Active Defense
Active Defense is defined as tactical offense and strategic defense.
For several years, through its anti-access, area-denial approach in the South China Sea, China has been engaged in Active Defense with the intent to deter, delay and ultimately defeat any opposing military force. It could be argued that China now has the capability to keep the American and allied navies, including their aircraft carriers, cruisers, destroyers and logistic vessels (tankers and store ships) far from the First Island Chain by utilizing anti-ship and air defense cruise, ballistic and hypersonic missiles fired from surface ships, submarines (including torpedoes), minefields, manned and unmanned aircraft, shore based and inland mobile rocket batteries, electronic warfare and cyberattacks.
In fact today it is very possible that China can do what it wants in this littoral sea-space of the Western Pacific. If the Chinese prove that they can control the South China Sea it would be much harder to displace them from this region that includes various sovereign island nation-states. America and its allies learned this lesson during the Second World War in the Pacific when many long and costly battles were fought to take back numerous contested islands from the Imperial Japanese.
China’s potential control over the region also means that America and its allies need to find a way to protect Taiwan if and when China attacks. Chinese President Xi Jinping has made the reunification of Taiwan a centerpiece of his presidency and we may have already lost the initiative because of the lack of foresight and preparation over the past U.S. government administrations. However, the democratic world has a moral and ethical obligation to prevent China’s use of Active Defense to crush a sovereign democratic nation of 23 million people currently living under freedom.

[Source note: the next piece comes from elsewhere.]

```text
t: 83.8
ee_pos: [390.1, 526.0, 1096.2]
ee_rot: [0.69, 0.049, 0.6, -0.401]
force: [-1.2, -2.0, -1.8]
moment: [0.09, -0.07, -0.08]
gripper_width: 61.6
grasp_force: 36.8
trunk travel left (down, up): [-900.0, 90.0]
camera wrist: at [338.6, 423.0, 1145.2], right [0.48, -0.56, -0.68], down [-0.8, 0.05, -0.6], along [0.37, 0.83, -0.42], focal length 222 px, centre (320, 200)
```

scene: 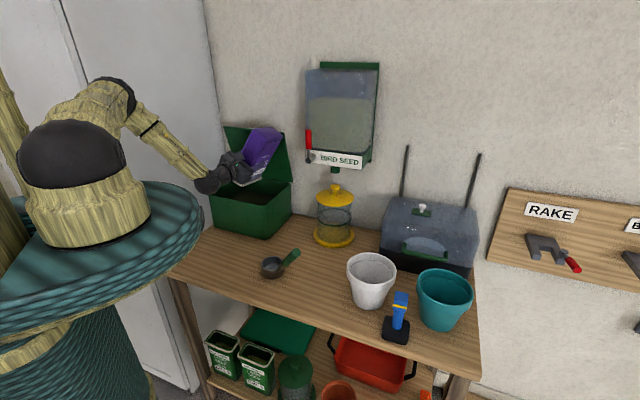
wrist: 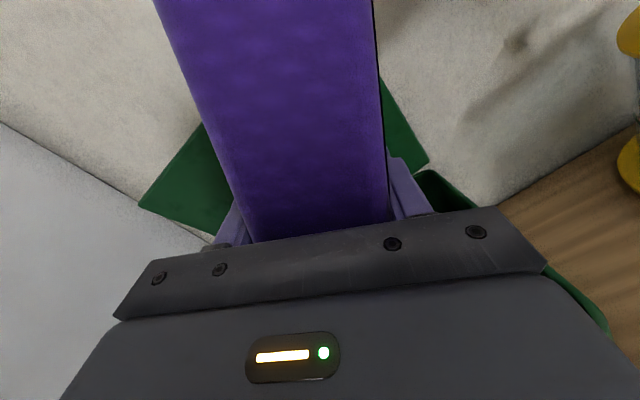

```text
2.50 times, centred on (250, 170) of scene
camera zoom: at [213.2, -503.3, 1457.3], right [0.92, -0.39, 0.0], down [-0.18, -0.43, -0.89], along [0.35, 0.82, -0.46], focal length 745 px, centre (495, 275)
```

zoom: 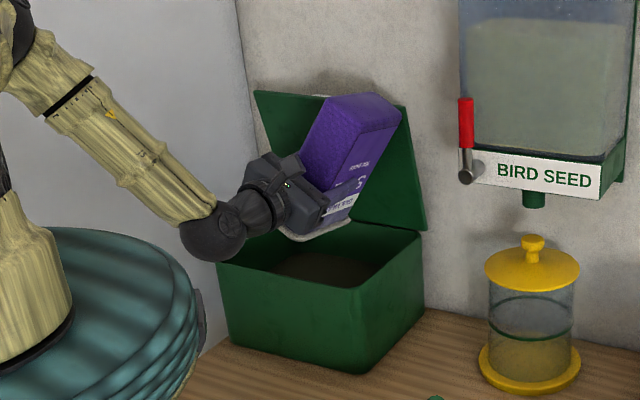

We must also consider the strategic importance of Taiwan to the world. The Taiwan Semiconductor Manufacturing Company (TSMC) is the world’s largest producer of microchips controlling 51% of the global market. Its next largest competitor accounts for less than 19%. Microchips are used in almost every piece of modern technology and TSMC is also only one of two companies capable of producing the most cutting edge microchips which are a key component in the latest computer processors, graphics cards and smartphones. Therefore, if China were able to take control of Taiwan, it would also gain control of TSMC and effectively gain control of the 21st century’s most important commodity of technology. The significance of this is best summed up by Stanford University historian Niall Ferguson who, when analyzing the importance of Taiwan to the United States and China, stated: “He who rules Taiwan rules the world.”